Copy whichever lines contain the string "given".

--- begin Material provided ---

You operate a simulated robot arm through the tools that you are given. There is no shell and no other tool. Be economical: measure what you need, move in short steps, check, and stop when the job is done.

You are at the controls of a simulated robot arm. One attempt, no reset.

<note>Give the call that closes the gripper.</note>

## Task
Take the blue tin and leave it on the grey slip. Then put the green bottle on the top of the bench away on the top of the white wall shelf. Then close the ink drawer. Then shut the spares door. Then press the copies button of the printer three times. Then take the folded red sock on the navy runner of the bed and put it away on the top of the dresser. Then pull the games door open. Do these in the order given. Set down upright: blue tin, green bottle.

--- end Material provided ---

- [Task solution]
You operate a simulated robot arm through the tools that you are given. There is no shell and no other tool. Be economical: measure what you need, move in short steps, check, and stop when the job is done.
Take the blue tin and leave it on the grey slip. Then put the green bottle on the top of the bench away on the top of the white wall shelf. Then close the ink drawer. Then shut the spares door. Then press the copies button of the printer three times. Then take the folded red sock on the navy runner of the bed and put it away on the top of the dresser. Then pull the games door open. Do these in the order given. Set down upright: blue tin, green bottle.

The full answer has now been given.